Take each line containing "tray" and report it exactly as written.

===============

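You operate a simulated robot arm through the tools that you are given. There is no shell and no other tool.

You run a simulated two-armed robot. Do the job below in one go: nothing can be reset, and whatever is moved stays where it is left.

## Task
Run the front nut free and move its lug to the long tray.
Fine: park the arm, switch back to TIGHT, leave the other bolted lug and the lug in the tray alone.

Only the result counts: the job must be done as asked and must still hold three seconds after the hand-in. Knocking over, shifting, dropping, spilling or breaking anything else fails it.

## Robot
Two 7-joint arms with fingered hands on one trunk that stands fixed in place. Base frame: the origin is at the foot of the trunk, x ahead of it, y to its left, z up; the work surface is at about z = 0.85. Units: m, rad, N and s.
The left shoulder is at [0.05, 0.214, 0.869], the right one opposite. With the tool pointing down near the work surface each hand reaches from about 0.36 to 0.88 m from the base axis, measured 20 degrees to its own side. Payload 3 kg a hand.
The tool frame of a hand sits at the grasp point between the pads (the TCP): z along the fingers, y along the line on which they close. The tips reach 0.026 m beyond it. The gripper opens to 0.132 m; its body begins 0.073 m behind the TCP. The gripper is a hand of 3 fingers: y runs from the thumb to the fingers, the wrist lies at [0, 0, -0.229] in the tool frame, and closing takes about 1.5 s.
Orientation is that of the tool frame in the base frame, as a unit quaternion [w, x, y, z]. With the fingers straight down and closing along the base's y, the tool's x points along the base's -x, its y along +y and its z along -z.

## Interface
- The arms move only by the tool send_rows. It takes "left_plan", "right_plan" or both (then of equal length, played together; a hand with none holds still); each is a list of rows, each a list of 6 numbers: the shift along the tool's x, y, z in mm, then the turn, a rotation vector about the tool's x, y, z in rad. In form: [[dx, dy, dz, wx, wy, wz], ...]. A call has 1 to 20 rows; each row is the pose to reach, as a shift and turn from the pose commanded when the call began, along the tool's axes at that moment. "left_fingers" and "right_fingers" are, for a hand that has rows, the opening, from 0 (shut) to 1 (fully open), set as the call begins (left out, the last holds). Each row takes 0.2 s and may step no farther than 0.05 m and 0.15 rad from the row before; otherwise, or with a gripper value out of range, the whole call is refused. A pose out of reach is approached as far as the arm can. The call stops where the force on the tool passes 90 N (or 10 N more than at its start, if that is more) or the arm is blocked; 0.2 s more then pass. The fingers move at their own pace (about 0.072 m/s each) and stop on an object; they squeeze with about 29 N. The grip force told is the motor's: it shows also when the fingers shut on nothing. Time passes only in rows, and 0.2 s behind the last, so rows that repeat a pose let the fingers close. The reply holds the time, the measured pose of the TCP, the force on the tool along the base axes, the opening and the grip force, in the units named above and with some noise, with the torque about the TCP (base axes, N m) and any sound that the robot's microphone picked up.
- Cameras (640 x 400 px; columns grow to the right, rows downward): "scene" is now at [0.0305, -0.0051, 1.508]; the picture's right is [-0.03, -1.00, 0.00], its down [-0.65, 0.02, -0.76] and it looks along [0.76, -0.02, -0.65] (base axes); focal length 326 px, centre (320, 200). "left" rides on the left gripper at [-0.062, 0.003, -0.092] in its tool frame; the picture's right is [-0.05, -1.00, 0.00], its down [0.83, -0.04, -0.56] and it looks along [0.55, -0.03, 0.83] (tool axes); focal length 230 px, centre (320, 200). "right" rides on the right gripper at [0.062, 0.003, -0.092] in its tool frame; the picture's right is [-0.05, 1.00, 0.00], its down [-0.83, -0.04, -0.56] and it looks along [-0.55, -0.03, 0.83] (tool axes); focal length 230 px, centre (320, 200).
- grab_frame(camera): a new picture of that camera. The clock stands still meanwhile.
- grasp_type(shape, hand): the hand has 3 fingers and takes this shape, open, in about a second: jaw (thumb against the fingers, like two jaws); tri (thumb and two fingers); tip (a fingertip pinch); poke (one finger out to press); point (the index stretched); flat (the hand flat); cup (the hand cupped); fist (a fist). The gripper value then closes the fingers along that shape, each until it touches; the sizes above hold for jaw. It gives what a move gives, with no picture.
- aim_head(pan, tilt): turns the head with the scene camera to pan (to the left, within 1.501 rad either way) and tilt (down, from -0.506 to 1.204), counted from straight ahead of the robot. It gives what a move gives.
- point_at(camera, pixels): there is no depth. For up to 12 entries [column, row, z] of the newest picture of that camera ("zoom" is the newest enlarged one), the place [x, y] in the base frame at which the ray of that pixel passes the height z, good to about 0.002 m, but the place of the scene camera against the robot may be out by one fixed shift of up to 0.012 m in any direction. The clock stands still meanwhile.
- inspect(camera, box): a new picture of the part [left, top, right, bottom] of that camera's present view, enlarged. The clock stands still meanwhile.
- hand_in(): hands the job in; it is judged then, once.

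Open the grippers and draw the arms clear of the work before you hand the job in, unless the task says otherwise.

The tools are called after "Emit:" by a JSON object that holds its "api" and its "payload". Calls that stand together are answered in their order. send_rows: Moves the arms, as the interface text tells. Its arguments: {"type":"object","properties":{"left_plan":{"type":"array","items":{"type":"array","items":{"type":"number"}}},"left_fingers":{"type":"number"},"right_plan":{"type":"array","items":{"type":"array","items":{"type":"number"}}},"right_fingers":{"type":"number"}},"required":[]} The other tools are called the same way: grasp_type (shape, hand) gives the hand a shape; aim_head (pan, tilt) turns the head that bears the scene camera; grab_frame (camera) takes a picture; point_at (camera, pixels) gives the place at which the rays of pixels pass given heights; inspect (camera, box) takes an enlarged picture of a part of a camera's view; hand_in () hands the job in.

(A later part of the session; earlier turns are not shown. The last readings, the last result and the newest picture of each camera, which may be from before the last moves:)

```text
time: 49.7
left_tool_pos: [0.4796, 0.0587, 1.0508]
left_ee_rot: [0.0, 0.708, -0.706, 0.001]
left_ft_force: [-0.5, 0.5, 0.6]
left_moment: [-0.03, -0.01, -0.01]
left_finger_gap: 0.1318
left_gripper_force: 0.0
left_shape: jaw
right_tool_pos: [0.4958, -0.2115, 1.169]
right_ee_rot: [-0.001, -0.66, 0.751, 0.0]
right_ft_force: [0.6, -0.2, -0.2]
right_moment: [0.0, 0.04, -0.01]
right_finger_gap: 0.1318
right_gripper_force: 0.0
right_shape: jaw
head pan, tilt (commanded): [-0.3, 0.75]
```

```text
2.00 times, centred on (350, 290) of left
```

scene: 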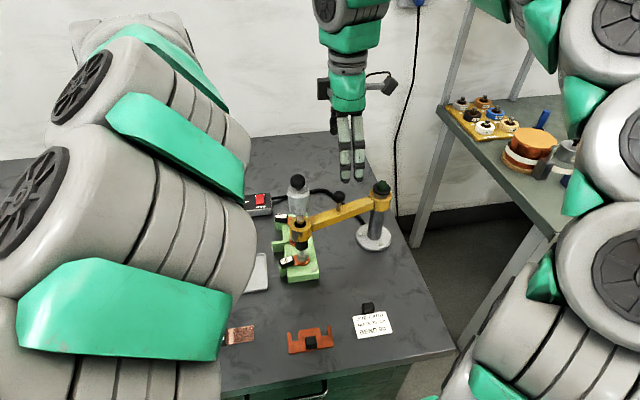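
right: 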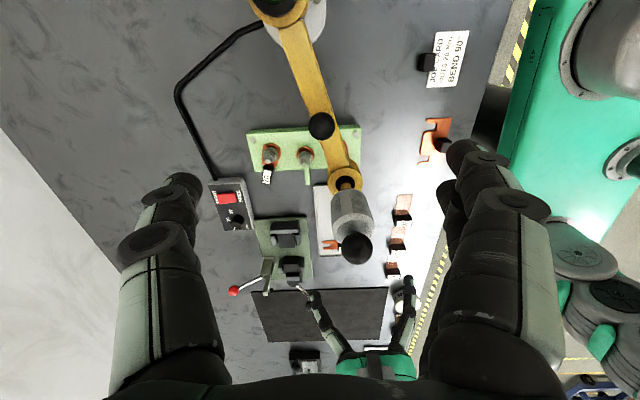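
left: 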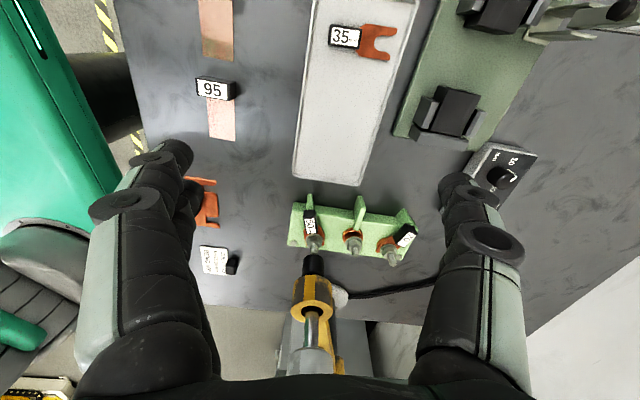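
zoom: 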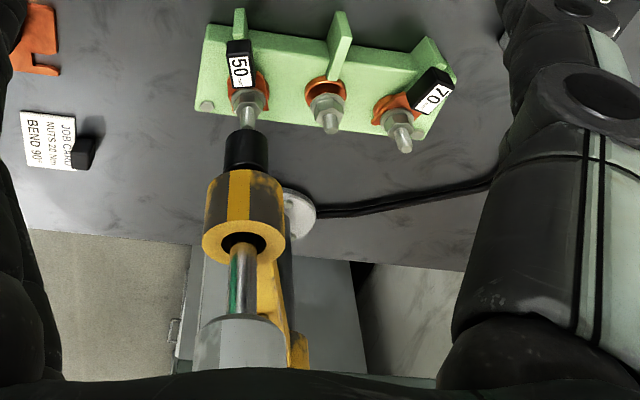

===============

» Expected answer:
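Run the front nut free and move its lug to the long tray.
Fine: park the arm, switch back to TIGHT, leave the other bolted lug and the lug in the tray alone.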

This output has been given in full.